* [SELECTION]
>> Start
The event begins Tuesday, June 8.

Live coverage sponsored by Baader


Wednesday, June 09, 17:27 pm CET

Norebo: China situation creating ‘vacuum’ in market

Due to challenges with imports into China, Russia has seen catches slow down and for the pollock “A” season, which ended in April, the country caught 137,000 metric tons less pollock than last year, a drop of 13 percent.

Likewise, H&G production is down 34 percent because of the issues in China, so there is more of focus on fillet production, which is up 31 percent or 11,000 metric tons.

At the same time, US production of PBO fillets is down 17,000 metric tons, “but this increase in fillet production in Russia did not manage to compensate for the reduction in the US, so overall there has been less production of block so far this year,” said Sturlaugur Haraldsson, managing director of Russian pollock harvester Norebo’s European division.

Due to the disruption in China, Russia exported 90 percent less pollock in the first quarter of the year at just 22,905 metric tons, compared with 231,599 metric tons in first quarter of 2020.

“This is a huge difference in volume,” said Haraldsson, and “the situation is creating a bit of a vacuum in the market.”

The factories in China are very low on raw material at the moment and the markets in Europe and the US are starting to feel this tightness in product, he said.

“And they will probably feel it even more later on as we feel increased demand in various markets.”

Wednesday, June 09, 16:47 pm CET

Norebo predicts 10-15% drop in 2022 cod quota

Wednesday, June 09, 16:15 pm CET

‘Strict controls’ on overfishing leave Chinese market with holes to fill

“Very strict controls” from the Chinese government on overfishing have stilted Chinese seafood production, according to figures from Joe Qiao, president of Chinese seafood processing, sales and distribution company Meichu Foods.
>> End
* [SUPPLIED MATERIAL]
>> Start
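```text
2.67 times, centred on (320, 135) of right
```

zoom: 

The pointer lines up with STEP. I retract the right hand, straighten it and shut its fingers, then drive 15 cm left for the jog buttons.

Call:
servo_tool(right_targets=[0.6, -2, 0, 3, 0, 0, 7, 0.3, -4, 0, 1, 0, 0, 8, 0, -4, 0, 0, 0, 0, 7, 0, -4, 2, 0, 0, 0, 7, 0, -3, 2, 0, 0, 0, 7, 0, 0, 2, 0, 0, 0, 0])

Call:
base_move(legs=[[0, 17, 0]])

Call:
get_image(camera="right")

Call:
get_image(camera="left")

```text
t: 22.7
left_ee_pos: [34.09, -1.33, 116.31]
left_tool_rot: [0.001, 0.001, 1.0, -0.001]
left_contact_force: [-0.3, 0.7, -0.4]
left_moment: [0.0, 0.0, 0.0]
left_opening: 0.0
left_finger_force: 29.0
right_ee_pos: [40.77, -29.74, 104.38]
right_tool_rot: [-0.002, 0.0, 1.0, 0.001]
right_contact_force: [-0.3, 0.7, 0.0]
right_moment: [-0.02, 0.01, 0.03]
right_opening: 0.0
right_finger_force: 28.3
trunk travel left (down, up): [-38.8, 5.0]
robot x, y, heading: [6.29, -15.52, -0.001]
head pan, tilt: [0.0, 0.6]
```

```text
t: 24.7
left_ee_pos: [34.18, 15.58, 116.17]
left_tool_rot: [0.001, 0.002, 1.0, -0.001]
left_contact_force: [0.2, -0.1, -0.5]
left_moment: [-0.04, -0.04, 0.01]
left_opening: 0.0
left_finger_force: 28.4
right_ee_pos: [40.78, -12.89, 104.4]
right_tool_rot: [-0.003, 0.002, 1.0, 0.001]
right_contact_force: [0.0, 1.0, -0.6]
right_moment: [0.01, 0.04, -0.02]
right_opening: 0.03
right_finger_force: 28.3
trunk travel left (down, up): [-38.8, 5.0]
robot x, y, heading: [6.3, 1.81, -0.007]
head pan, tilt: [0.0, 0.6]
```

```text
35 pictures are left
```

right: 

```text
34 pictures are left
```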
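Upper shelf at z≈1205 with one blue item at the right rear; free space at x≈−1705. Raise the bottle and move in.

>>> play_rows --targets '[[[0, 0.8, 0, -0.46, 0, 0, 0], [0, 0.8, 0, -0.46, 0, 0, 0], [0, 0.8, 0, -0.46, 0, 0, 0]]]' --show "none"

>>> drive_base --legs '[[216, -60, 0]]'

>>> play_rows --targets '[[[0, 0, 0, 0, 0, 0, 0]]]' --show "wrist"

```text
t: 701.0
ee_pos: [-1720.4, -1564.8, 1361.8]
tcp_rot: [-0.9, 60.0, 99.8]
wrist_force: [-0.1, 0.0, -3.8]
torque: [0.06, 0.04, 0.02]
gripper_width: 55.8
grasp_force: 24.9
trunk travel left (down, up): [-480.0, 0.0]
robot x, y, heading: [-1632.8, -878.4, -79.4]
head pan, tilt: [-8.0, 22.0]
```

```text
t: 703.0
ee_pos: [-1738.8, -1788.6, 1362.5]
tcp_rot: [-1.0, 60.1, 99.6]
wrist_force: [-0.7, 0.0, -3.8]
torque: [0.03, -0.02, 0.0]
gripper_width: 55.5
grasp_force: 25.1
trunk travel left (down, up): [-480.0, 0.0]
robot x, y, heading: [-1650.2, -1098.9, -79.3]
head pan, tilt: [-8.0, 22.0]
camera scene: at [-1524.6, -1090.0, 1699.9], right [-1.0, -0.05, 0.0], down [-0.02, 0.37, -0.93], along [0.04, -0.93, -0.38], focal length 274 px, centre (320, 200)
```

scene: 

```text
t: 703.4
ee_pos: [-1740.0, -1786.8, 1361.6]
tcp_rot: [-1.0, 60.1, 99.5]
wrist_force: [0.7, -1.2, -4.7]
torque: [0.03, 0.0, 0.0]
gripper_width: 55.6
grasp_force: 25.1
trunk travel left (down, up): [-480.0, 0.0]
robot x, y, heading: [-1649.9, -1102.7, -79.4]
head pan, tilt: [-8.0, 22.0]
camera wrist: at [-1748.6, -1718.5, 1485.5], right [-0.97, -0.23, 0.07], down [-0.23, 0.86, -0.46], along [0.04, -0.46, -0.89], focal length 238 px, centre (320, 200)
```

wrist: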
>> End
* [SET OF TASKS]
1. Transcribe the selection beginning at "Norebo: China situation". Stop after "of 13 percent.".
2. How does the selection go on? Write the next part.

* [FINAL ANSWERS]
1.
Norebo: China situation creating ‘vacuum’ in market

Due to challenges with imports into China, Russia has seen catches slow down and for the pollock “A” season, which ended in April, the country caught 137,000 metric tons less pollock than last year, a drop of 13 percent.

2.
First signs of the crackdown can be seen in 2018’s figures, which show a 7 percent drop in output from the seafood giant, decreasing for the first time in years to 64.7 million metric tons. And it is a dip from which the industry has yet to recover, with 2020’s figures showing just a small nudge back up to 65.5 million metric tons.

There has also been a significant shift in the import-export balance, with 2019 reflecting 6.3 million metric tons of imported seafood versus 4.3 million metric tons of exports. This can be compared to an even balance in 2015 of 4.08 million metric tons of imports versus 4.06 million metric tons of exports.

Wednesday, June 09, 15:31 pm CET

Making it stick

The key challenge for the frozen retail channel now is how to make the new consumers gained during the pandemic stick around, said Stuart Price, Nomad Foods’ head of seafood procurement.

“It does not mean all will remain however, or forever, but there has never been a better more encouraging opportunity for them to remain.”

Consumers were forced to change their habits due to the pandemic and some of these habits such as online purchases, in-home lunches and premium tiering of ranges are expected to remain. “All these are big opportunities for us operating in the frozen fish category,”

Frozen fish retail sales in Western Europe saw a near 12 percent increase from April 2020 to April 2021.

Wednesday, June 09, 14:45 pm CET

Anti-COVID measures hit US imports of cod from China

In the first quarter of 2021 US imports of cod from China were 2,024 metric tons below the same period in 2020, Nordic Group Vice President Frank Bodin said.

This was not necessarily linked to the lack of sea freight containers but driven also by very strict anti-COVID measures implemented from October that saw processing plants shut down 14 days before the Chinese New Year.

“All products had to be tested before going into factories not just those coming in but also from public wholesalers that slowed down production in China and consequently we see that slowdown evolving into January, February and March,” he said.

Wednesday, June 09, 14:38 pm CET

Cape Hake outlook remains stable

The Cape Hake supply outlook remains stable, Sea Harvest Group Sales and Marketing Director Konrad Geldenhuys said.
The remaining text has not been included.